Writer-director Raymond De Felitta clearly knows what he's doing with the camera and everything is very well constructed, framed and composed but, as someone with nearly as many acting credits as directing credits, it seems as if he doesn't have the necessary distance between himself and the actors and likes to emphasise the performances. I'm not saying that every director needs to, in the words of Alfred Hitchcock, treat actors as cattle, but it occasionally doesn't help when you have an actor behind the camera, particularly when he wants to make a film about acting! Additionally, Andy Garcia has a producing credit and was in charge of some of the second unit shooting so the lead actor was doing work behind the camera.

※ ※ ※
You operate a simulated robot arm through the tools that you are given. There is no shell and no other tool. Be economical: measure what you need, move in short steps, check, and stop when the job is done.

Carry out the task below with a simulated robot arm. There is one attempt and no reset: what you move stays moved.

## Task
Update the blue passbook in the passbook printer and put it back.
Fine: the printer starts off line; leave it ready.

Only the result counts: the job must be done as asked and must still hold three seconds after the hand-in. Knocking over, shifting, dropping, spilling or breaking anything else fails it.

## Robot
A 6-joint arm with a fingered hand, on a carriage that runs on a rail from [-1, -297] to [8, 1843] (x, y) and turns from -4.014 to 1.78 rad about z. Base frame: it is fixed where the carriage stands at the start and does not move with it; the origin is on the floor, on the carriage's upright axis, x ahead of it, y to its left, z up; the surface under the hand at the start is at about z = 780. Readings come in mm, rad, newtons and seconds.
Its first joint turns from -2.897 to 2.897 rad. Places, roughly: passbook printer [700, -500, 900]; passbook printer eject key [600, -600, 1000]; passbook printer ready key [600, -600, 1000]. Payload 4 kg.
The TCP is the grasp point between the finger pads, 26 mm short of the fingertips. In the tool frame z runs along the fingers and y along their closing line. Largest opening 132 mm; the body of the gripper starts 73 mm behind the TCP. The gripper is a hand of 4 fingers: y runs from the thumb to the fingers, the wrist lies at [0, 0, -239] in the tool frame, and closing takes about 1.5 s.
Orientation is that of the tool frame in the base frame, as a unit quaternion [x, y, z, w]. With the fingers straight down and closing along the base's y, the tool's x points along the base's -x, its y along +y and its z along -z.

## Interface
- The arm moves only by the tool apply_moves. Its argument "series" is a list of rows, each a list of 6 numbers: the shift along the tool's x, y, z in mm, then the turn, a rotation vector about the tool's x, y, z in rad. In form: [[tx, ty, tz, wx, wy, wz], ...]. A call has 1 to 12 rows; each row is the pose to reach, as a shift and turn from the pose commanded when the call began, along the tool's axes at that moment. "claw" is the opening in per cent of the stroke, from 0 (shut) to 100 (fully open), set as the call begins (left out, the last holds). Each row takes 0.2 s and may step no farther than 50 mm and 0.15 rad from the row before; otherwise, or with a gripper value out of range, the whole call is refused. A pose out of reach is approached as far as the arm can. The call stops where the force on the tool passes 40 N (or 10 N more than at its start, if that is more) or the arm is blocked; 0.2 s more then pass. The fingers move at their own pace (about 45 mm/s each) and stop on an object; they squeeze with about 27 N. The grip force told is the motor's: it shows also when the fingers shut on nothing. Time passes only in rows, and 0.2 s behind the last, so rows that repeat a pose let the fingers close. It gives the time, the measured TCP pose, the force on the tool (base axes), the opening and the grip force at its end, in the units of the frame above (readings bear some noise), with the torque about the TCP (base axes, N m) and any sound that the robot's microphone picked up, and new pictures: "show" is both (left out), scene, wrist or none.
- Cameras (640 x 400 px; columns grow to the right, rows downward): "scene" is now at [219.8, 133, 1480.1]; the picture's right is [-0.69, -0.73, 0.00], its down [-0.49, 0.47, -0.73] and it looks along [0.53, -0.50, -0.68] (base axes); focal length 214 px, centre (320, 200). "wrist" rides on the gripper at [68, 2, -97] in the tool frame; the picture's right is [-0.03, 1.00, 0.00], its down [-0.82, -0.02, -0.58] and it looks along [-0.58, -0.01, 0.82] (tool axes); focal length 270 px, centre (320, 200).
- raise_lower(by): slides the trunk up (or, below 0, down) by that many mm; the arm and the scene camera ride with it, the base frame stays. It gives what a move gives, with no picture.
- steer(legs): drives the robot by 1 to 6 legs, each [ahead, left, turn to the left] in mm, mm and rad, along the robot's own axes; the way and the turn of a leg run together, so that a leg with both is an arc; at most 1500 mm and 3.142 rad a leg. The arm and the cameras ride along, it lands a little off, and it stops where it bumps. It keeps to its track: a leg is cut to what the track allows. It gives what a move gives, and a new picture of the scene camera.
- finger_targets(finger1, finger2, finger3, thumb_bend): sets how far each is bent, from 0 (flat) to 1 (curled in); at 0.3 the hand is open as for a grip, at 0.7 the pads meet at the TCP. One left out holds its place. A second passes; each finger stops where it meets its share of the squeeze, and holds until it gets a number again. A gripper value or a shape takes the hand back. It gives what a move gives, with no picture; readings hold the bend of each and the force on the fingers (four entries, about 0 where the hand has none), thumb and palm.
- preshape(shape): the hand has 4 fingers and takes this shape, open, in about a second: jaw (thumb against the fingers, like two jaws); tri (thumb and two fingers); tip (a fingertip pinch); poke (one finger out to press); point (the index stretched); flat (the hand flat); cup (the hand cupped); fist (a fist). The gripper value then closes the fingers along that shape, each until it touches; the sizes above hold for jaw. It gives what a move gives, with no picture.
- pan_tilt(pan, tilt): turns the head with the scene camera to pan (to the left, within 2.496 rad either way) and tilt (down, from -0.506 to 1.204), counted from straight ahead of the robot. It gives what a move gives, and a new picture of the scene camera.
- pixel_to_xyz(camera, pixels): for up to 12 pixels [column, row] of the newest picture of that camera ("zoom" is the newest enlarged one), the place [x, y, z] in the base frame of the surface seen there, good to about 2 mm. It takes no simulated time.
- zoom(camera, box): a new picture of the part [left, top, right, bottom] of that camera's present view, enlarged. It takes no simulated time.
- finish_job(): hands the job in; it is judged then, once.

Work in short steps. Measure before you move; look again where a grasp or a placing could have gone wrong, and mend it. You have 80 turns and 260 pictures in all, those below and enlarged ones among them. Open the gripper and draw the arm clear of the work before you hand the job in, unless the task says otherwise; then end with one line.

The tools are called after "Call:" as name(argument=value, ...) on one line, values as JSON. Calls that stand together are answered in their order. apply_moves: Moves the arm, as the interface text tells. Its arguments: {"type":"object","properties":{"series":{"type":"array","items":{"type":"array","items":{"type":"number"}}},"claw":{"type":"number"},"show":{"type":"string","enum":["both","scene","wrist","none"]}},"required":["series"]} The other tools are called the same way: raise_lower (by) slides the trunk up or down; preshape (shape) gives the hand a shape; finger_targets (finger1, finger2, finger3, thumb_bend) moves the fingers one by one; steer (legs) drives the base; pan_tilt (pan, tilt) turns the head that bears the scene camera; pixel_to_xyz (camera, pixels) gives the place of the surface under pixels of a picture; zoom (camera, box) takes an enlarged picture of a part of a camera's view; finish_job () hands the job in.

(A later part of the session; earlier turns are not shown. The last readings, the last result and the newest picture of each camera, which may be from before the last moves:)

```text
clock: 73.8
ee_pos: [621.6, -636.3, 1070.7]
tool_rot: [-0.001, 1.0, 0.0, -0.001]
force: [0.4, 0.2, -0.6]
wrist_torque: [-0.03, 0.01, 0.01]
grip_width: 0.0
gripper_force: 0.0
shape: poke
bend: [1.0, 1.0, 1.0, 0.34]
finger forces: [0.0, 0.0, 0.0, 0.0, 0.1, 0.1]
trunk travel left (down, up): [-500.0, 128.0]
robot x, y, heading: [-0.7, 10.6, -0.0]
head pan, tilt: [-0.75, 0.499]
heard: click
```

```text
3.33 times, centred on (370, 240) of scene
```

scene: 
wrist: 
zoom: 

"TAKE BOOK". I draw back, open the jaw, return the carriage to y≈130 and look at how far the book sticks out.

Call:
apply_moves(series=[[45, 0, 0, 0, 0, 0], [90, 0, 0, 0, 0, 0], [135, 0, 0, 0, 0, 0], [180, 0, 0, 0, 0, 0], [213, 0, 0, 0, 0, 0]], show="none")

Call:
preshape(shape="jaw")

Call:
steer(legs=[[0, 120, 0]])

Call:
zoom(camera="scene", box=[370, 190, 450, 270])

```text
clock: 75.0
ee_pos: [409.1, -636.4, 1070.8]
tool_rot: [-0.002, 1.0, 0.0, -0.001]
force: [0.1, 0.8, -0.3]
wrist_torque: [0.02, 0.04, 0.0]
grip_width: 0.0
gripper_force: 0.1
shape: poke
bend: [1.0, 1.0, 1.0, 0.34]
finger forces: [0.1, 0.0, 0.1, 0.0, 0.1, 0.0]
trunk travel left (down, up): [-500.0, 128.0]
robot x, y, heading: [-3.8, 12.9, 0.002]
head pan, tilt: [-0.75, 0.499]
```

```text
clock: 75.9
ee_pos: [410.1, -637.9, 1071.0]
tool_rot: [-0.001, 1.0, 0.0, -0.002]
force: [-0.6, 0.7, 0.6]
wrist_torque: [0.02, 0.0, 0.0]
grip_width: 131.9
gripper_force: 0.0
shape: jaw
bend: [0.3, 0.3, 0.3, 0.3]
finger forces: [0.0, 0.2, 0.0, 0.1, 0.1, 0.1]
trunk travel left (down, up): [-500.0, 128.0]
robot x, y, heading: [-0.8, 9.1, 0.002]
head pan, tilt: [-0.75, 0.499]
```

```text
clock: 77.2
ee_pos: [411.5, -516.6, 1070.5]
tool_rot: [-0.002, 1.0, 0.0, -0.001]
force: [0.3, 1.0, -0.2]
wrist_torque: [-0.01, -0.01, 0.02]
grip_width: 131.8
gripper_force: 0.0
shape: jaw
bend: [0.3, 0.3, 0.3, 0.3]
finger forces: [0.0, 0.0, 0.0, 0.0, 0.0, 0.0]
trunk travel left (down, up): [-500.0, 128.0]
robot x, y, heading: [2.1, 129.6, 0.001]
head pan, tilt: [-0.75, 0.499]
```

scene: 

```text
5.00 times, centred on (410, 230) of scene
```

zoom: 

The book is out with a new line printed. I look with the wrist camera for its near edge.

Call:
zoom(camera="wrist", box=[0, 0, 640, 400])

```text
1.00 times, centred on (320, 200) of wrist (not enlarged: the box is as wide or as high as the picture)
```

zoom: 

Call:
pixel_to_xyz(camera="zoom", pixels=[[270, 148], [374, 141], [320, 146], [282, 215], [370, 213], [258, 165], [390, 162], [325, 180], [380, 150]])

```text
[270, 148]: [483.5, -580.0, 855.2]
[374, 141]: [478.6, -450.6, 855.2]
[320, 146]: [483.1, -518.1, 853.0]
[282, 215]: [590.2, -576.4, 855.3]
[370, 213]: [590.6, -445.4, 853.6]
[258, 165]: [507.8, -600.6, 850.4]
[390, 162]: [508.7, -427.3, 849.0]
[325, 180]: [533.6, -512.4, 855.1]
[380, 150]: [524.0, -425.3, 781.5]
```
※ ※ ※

I normally like offbeat indie films but found this one to be overwritten and unnecessarily complicated with the plot tying itself in knots for no other reason than to overcomplicate matters. Writing about every different character and their own secrets and relationships to one another was unnecessarily trying and I'm sure I have missed some things out. This isn't to say that I didn't enjoy the film and there are several moments which are incredibly well worked with a great sense of dramatic tension and comedy, but I found other sections to be infuriatingly complicated with the characters not acting like real people but almost as caricatures in scenarios that you would more likely find in an improv session at an acting class. There is much to like about City Island, particularly the performances by Andy Garcia as Vince,, an almost unrecognisable Julianna Marguies as his wife, Steven Strait as Tony, Ezra Miller, who plays Vinnie, Jr and Dominik Garcia-Lorido (Andy Garcia's real-life daughter), who plays Vince's daughter Vivian. There are also very nice performances by Emily Mortimer and Alan Arkin as Vince’s acting partner, Molly, and acting coach, Michael, respectively.